Don't get me wrong. I don't mind proselytizers. I understand where they are coming from; they have something in their life that they love and they want to share it with others. My religion, in fact, is famous for its proselytizing efforts. I am not annoyed by these men on my doorstep, nor am I annoyed by the women from another sect that come by my house every three months like clockwork.
But I am firm in my faith, I am happy with my religion, and while I am not annoyed by this attempt to convert me, I am certain that nothing he says will ever take me away from my church and into his.
So, I answer, politely and honestly:
"Yes. We've found the Lord"
In response to this, his eyes narrow and he asks sharply and, again, accusingly:
"Are you Christians?"
I am almost laughing at this point, for two reasons. One, I don't see how Christianity and this angry, accusatory tone can coincide with one another. Two, based on his attitude, I know exactly how he's going to react to my answer.
"Yes. We're Christians. We're actually Mormons."
Both men widen their eyes, tighten their lips into flat little lines. One of them takes a visible step backward, as though he doesn't want to "catch" my Mormonism. At this point, it takes most of my willpower not to laugh.
Oh, there had to be a "but then..." to this story, right?
But then, the man turns to my five year old son and says, "What about you? Have you found the Lord? Do you know Jesus?"
That's right. This man is trying to convert my five year old son to a different faith, right in front of my face, in my own doorway. I think this would bring out the mama bear in just about any woman. However, my son is on the autism spectrum, and he just doesn't speak to strangers. Ever. And being spoken to directly by someone whom he has not yet warmed to is pretty much the most horrifying thing he can imagine. So my son jams his fingers in his mouth, makes a weird squeaking noise, and steps back to hide behind me.
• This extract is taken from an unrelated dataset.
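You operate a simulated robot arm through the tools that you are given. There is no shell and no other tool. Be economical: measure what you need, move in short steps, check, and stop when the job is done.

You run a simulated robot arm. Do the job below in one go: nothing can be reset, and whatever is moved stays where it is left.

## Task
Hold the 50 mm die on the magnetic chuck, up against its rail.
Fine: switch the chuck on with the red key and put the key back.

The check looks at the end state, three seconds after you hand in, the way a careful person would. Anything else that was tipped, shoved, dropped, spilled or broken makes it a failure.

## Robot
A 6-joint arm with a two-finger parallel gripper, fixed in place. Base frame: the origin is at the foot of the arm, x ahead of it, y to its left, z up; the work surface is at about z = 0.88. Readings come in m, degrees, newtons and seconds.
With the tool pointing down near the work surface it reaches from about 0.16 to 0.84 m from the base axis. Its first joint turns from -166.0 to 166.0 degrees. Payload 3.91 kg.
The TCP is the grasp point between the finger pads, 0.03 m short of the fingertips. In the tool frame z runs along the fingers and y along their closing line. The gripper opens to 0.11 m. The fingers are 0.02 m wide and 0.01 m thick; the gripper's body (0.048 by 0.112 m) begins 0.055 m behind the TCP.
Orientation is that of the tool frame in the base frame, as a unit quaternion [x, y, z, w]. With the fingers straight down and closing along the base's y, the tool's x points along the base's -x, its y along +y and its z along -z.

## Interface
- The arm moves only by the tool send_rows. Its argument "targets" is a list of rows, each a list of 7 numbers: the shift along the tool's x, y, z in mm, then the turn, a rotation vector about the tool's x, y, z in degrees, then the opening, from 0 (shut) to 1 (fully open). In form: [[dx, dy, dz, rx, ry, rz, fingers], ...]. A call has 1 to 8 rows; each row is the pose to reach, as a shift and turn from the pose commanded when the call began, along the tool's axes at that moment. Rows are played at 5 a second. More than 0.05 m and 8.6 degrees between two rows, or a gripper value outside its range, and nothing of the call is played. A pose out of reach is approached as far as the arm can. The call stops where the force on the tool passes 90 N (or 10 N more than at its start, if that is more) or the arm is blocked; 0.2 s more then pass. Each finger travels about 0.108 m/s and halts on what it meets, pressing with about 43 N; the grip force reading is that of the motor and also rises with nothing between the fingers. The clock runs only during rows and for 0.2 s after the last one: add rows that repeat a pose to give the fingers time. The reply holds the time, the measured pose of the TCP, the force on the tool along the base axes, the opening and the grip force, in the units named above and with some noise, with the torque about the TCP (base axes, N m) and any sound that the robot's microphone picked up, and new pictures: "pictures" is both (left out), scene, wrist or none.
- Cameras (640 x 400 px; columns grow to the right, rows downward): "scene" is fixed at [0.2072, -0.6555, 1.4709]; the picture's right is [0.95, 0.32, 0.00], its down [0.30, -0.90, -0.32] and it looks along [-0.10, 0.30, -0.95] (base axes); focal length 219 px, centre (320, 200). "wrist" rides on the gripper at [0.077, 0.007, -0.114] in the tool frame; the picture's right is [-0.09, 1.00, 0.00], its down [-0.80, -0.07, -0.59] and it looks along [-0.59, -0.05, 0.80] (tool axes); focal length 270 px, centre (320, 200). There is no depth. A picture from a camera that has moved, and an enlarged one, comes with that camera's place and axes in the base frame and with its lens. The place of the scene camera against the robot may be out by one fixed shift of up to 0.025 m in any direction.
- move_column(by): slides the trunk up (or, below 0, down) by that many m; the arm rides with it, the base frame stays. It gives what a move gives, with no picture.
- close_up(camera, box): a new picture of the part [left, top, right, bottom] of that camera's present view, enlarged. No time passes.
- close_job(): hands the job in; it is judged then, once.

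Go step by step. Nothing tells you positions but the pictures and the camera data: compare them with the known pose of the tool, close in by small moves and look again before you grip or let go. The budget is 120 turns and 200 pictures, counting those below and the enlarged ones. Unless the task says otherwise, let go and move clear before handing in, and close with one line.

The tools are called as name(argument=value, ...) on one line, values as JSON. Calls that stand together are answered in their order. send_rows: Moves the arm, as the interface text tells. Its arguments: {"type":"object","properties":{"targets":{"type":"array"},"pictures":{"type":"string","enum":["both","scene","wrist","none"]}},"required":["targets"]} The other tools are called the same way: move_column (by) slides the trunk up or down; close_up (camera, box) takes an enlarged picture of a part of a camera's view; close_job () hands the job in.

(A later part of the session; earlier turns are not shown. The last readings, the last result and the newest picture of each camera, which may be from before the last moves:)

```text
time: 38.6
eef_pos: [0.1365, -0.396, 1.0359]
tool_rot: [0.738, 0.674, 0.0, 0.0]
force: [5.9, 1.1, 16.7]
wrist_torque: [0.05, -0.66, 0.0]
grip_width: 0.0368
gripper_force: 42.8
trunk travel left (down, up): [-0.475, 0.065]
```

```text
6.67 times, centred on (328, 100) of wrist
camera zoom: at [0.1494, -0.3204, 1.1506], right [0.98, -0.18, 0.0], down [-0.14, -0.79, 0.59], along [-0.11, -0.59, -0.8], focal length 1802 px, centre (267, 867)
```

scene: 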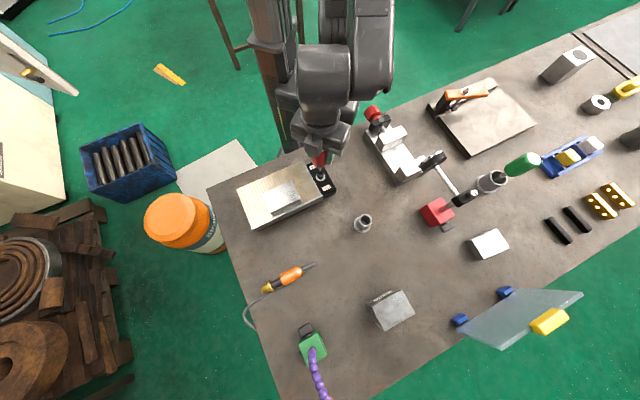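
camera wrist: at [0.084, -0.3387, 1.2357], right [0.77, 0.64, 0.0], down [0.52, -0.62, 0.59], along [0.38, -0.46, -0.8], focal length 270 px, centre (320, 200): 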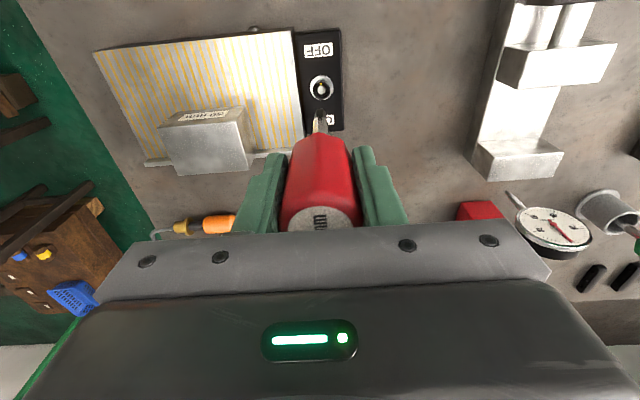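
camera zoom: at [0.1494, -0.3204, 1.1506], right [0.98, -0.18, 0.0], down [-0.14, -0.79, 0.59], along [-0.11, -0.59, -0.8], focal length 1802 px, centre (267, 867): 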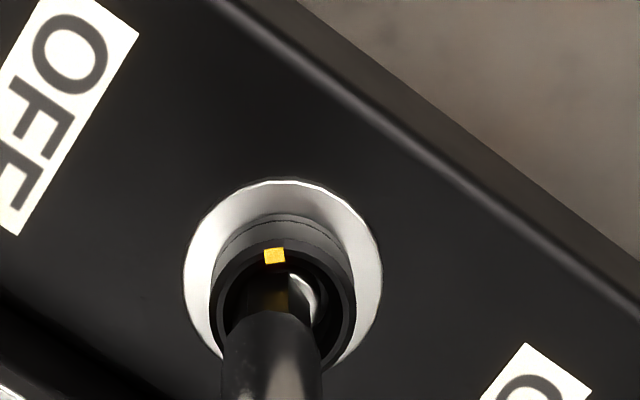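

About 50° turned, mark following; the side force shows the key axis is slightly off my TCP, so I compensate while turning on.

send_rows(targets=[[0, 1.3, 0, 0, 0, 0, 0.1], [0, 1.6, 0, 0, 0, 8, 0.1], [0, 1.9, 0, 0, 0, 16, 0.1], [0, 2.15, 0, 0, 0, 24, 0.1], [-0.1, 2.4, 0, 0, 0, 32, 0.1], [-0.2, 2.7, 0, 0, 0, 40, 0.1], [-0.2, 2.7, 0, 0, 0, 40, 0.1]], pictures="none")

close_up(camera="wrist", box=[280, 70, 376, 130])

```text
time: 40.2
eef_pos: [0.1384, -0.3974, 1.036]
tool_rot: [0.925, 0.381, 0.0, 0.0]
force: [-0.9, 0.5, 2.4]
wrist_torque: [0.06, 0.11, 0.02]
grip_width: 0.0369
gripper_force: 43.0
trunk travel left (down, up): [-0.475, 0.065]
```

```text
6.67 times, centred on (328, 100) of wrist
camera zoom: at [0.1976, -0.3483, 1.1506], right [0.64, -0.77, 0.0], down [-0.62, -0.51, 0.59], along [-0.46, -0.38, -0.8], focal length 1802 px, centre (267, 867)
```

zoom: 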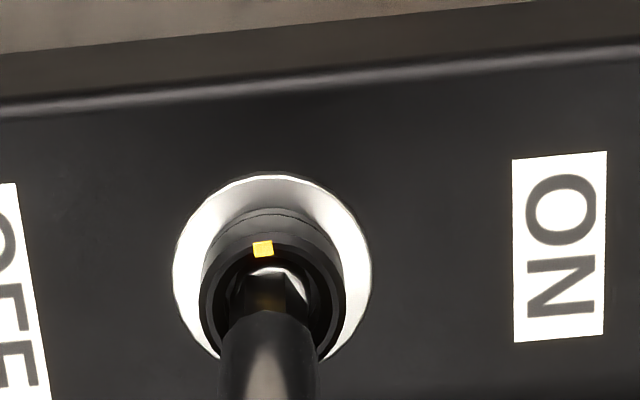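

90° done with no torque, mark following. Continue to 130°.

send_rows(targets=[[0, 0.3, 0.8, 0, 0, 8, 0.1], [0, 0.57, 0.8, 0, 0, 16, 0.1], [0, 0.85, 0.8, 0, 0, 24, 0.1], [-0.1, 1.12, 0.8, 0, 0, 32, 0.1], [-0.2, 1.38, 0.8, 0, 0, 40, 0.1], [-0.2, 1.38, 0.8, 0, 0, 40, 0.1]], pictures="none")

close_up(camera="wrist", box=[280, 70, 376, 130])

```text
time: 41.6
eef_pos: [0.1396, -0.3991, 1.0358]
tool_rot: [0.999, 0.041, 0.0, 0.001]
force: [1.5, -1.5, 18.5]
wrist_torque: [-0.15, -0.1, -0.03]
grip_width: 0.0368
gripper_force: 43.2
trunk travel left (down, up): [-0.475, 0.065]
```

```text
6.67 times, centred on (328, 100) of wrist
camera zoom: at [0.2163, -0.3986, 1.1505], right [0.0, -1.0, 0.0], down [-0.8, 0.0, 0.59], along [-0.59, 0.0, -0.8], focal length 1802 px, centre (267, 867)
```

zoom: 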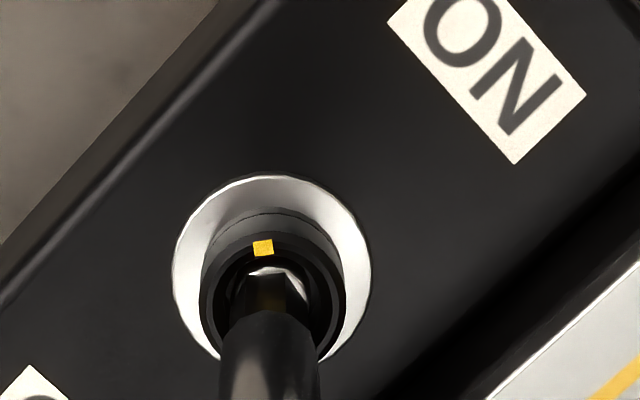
Then the men do the unthinkable.
They give me that look.
That pitying, disgusted look. As though I'm doing something wrong and contributing to this neurological disorder. The situation has stopped being funny and has now become an unpleasant experience that I want to end as quickly as possible. The thought of shutting the door in their faces crosses my mind, but I just can't bring myself to do it. Their next statement is thick with contempt.
"If you are ever ready to follow God's plan for you, you do what is in your heart, and you will know to come find us."
And he extends a small, yellow pamphlet toward me, his face still a mask of disdain, as though we are some infestation of autistic-Mormons. And then he and his friend turn away, too quickly, without waiting for any response, without so much as a "have a nice day" or "thanks for your time" or anything.
The irony: he is an immigrant, speaking in a thick and easily recognizable accent, and of a minority race. A man who has undoubtedly dealt with the small mindedness of others for many years is here, standing on my doorstep, judging my family and looking at my child as if he's an insect.
And the circle of judgment and small-mindedness continues, just being pointed in a different direction.